Os partidos políticos, em vez da sua união em prol dos verdadeiros interesses dos cidadãos, vão-se guerreando, na pretensão de fazer desfraldar as suas bandeiras mais que as outras, aproveitando a agitação de alguns ventos, assobiando para o lado quando o grito de revolta dos prejudicados, e dos mais necessitados, se faz sentir.

Mas isto já não é de agora, é de sempre. As promessas vãs, entre as quais se sobressaem a irrevogabilidade das palavras ditas, cujo substantivo, certamente saído traiçoeiramente da voz de quem o pronunciou, acaba, quantas vezes adornado de outra forma de anular a decisão tomada. Basta assobiar para o lado.
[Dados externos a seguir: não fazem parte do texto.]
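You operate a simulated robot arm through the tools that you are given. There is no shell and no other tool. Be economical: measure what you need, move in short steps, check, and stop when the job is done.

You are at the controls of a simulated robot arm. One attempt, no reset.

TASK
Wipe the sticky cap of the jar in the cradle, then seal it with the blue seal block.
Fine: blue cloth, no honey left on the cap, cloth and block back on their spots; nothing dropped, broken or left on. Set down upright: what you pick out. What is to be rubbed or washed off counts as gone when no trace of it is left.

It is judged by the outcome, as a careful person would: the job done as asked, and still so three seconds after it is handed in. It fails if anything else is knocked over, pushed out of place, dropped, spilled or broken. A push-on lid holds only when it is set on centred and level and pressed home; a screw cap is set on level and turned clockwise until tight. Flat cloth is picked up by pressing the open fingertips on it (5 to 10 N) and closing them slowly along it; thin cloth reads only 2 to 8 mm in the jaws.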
Recentemente foi a fuga de cinco reclusos perigosos do Estabelecimento Prisional de Vale de Judeus, um local considerado altamente seguro, mas, talvez em situações de assobiar para o lado nas decisões ou cautelas acrescidas a tomar, vimos que “de alta segurança” transformou-se numa escada “de alta descida” dos presos que assim se aproveitaram da “incompetência” e “cadeia sucessiva de erros e falhas” nas palavras da ministra da Justiça, Rita Alarcão Júdice.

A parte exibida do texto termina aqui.